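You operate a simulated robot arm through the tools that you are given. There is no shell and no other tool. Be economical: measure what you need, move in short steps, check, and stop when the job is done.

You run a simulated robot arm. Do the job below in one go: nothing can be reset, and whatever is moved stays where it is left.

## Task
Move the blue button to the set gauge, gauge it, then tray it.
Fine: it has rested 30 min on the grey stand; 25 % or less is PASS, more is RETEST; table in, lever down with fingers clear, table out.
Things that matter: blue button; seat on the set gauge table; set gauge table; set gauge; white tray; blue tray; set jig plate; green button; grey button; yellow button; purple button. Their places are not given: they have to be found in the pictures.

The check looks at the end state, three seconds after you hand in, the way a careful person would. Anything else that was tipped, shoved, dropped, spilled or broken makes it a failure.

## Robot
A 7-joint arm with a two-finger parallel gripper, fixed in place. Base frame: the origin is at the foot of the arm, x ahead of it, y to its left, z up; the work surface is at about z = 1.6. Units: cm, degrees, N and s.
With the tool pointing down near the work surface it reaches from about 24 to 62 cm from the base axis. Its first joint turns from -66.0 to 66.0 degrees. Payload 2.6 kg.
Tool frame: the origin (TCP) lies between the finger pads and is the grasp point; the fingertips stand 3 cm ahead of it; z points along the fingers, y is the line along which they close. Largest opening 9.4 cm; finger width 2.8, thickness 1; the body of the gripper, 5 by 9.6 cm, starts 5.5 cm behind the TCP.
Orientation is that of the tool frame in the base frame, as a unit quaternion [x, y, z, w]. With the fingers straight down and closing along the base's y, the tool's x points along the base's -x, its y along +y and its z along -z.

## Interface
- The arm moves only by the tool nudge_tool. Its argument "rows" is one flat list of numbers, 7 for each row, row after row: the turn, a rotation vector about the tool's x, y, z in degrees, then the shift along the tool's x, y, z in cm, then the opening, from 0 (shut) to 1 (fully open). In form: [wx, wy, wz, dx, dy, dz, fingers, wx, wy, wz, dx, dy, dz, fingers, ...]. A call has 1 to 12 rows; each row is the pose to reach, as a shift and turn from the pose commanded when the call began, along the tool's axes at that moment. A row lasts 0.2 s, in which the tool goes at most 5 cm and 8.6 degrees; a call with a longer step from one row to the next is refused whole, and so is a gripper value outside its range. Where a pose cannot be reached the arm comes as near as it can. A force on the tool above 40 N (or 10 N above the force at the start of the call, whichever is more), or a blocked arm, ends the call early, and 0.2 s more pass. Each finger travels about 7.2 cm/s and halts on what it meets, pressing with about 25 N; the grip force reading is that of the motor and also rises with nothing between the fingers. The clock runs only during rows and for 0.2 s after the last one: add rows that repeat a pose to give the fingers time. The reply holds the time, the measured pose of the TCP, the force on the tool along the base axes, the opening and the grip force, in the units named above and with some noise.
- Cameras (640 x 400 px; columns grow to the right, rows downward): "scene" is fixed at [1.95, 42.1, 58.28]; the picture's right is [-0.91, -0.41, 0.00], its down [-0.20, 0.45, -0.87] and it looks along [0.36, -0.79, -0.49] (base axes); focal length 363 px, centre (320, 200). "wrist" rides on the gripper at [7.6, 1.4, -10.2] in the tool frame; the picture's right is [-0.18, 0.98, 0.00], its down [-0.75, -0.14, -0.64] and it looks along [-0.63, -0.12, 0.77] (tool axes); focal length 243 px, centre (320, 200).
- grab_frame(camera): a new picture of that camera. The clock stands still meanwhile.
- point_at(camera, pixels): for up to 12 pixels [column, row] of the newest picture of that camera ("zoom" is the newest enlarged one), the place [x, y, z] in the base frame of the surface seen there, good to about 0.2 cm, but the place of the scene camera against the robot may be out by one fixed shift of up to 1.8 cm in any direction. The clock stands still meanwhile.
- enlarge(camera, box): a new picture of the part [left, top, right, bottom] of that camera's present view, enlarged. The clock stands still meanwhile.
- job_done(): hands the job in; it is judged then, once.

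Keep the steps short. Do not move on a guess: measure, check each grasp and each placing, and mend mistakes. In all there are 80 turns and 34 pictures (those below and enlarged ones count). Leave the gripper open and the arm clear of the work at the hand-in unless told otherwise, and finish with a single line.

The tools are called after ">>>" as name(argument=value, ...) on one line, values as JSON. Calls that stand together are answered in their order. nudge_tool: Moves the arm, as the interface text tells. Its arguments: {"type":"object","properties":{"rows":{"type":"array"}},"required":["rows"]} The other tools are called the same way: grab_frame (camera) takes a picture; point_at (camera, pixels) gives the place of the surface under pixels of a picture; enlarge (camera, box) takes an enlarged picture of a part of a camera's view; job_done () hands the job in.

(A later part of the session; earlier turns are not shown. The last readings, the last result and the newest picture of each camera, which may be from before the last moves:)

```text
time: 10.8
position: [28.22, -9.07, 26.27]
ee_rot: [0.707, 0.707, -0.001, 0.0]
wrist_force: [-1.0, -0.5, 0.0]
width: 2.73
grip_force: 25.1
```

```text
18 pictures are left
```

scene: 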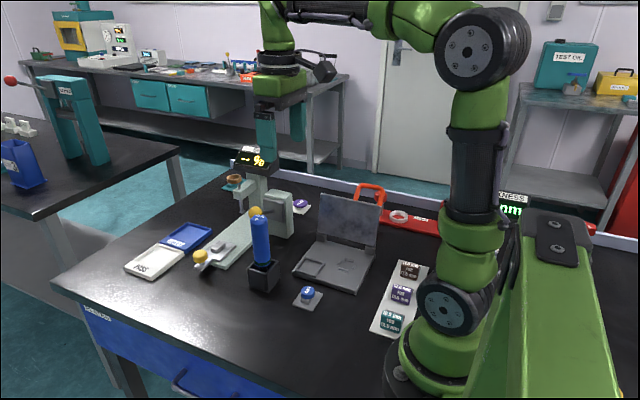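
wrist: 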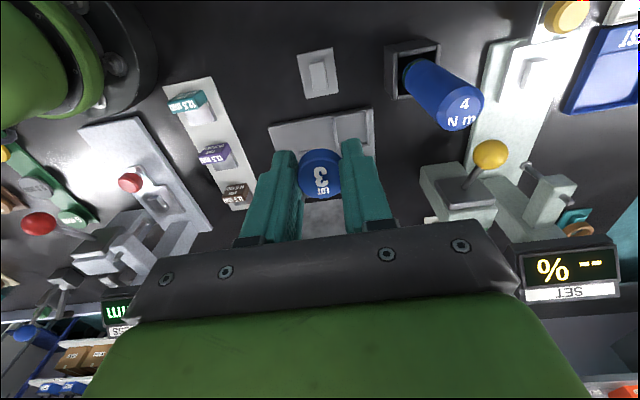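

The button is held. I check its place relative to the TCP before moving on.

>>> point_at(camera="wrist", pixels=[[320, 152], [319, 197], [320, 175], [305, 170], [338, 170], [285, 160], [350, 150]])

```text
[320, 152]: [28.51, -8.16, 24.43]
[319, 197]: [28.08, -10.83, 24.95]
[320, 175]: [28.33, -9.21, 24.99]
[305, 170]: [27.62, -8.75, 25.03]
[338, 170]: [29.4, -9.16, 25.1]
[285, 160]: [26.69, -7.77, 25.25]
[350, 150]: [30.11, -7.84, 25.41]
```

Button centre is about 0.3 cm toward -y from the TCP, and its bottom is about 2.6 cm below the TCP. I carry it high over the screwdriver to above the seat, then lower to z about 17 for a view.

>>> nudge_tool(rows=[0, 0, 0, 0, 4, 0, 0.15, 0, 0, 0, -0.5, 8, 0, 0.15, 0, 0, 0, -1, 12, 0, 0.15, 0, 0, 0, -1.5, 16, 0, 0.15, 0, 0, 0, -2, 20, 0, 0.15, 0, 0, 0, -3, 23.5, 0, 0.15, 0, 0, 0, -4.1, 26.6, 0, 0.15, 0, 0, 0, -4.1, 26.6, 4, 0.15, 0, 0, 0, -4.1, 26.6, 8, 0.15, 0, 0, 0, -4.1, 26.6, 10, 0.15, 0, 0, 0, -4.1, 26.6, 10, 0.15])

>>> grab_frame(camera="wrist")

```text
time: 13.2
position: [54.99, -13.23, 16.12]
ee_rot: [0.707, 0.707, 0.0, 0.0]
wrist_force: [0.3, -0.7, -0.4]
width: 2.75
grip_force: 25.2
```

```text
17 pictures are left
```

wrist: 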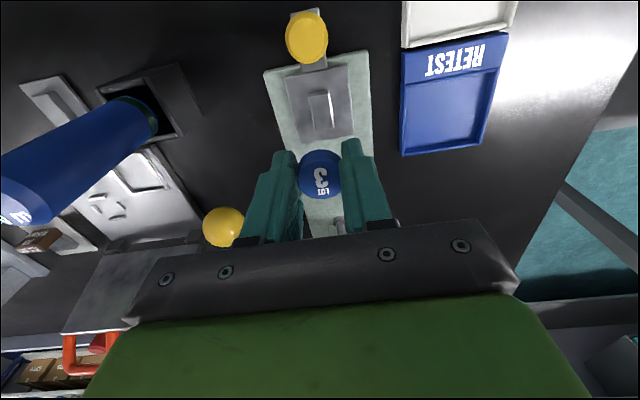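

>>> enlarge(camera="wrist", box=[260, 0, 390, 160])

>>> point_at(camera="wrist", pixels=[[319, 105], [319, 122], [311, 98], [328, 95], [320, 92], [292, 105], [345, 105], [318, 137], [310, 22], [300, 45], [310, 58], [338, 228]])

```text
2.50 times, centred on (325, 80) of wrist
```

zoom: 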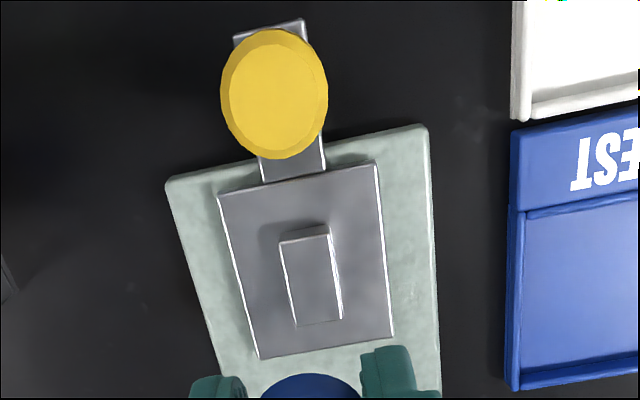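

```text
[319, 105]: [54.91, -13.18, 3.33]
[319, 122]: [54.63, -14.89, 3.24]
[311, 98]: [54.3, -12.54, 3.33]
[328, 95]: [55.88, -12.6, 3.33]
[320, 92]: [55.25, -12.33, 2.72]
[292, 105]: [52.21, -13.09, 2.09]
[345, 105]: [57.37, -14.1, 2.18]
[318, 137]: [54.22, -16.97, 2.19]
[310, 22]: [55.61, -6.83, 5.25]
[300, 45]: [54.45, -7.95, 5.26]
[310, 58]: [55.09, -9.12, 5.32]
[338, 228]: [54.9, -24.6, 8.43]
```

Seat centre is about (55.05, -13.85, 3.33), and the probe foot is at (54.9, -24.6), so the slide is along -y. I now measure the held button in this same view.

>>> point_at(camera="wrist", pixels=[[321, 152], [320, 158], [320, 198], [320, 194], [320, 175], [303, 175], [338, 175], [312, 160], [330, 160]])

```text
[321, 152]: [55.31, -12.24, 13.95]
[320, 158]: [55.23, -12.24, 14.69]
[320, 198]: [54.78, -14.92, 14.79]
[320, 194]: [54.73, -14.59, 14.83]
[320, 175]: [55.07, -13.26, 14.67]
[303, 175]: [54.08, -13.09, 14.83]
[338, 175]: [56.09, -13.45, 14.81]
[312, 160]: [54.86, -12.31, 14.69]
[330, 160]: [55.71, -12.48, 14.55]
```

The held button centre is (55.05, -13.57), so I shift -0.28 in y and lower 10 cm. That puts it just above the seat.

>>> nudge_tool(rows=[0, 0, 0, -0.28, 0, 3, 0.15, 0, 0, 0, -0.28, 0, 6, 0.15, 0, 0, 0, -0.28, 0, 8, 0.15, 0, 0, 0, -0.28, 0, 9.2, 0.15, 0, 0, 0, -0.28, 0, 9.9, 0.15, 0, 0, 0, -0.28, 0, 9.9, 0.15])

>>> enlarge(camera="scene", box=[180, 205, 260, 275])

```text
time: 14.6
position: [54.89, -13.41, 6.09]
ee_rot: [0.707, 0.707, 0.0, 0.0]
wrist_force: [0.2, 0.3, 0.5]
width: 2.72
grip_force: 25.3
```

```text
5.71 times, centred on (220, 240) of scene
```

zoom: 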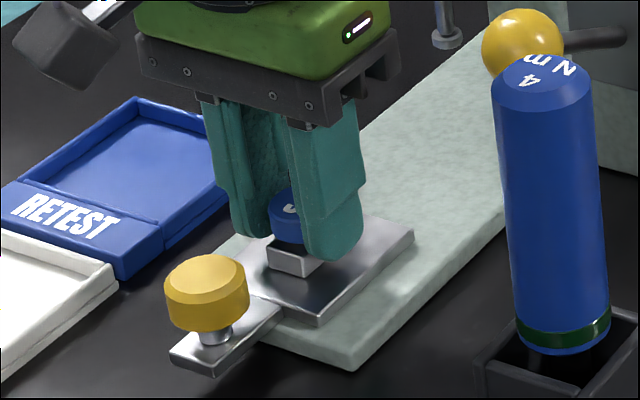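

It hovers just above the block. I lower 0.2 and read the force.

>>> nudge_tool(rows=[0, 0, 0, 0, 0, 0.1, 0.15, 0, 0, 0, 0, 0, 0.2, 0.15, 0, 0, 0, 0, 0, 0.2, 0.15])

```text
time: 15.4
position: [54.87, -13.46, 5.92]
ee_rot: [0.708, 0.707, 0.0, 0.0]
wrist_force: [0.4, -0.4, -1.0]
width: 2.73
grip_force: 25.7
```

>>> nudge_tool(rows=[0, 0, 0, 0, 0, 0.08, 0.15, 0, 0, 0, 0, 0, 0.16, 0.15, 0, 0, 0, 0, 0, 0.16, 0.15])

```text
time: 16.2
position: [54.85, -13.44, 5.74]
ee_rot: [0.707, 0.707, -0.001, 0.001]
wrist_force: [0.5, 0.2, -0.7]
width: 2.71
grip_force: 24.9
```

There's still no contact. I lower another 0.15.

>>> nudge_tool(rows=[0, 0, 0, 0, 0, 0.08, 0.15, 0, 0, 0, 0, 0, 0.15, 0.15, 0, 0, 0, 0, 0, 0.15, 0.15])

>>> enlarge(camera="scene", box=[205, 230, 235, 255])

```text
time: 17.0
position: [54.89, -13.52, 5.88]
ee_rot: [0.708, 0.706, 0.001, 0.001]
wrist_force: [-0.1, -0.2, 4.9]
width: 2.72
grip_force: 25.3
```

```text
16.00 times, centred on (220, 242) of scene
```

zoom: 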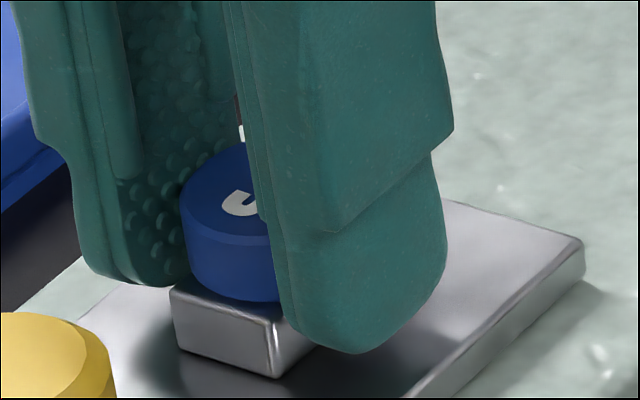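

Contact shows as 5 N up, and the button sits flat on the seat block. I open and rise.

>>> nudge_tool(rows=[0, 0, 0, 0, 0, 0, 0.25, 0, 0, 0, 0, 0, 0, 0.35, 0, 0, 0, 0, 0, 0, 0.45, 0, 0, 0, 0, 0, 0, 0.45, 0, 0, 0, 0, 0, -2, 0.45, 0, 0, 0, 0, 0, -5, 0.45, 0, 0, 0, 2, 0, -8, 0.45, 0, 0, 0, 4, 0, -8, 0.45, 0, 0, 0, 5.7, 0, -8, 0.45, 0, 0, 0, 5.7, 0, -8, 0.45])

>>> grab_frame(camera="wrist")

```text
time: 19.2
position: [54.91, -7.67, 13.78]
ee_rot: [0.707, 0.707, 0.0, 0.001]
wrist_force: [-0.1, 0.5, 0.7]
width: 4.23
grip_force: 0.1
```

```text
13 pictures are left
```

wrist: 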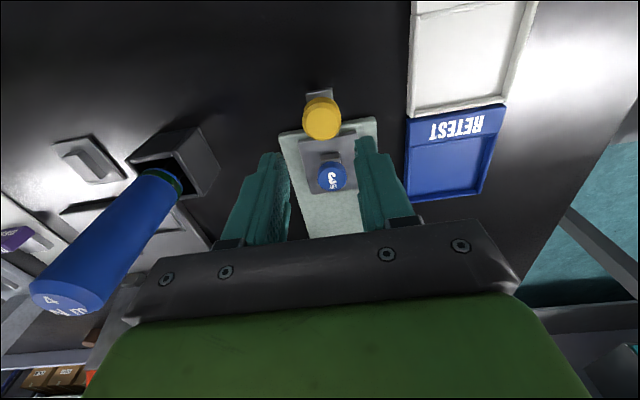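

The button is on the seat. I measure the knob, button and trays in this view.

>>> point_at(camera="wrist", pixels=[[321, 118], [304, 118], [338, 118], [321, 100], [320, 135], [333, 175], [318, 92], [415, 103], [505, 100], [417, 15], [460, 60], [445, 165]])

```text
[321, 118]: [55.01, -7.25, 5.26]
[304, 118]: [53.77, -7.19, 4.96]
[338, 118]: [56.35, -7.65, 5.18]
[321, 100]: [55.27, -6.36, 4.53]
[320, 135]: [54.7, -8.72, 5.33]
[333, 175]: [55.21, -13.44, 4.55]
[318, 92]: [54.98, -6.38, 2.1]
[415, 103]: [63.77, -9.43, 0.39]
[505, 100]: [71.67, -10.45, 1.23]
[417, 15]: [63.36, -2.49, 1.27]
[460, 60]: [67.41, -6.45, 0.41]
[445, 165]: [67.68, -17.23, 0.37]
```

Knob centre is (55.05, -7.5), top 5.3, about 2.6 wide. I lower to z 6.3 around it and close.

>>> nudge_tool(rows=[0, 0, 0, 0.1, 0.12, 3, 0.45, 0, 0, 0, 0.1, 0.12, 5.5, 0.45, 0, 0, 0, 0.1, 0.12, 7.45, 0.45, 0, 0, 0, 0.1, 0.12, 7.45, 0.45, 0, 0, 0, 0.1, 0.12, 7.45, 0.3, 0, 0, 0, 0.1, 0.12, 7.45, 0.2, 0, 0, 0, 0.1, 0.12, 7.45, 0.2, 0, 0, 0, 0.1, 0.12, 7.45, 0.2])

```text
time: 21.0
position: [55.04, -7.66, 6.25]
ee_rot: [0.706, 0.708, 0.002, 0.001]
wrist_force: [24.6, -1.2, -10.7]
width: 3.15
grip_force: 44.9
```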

• • •

▶ _Exercise task_: Extract every line containing the string "clear" from the material.

▶ _Result_:
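Fine: it has rested 30 min on the grey stand; 25 % or less is PASS, more is RETEST; table in, lever down with fingers clear, table out.
Keep the steps short. Do not move on a guess: measure, check each grasp and each placing, and mend mistakes. In all there are 80 turns and 34 pictures (those below and enlarged ones count). Leave the gripper open and the arm clear of the work at the hand-in unless told otherwise, and finish with a single line.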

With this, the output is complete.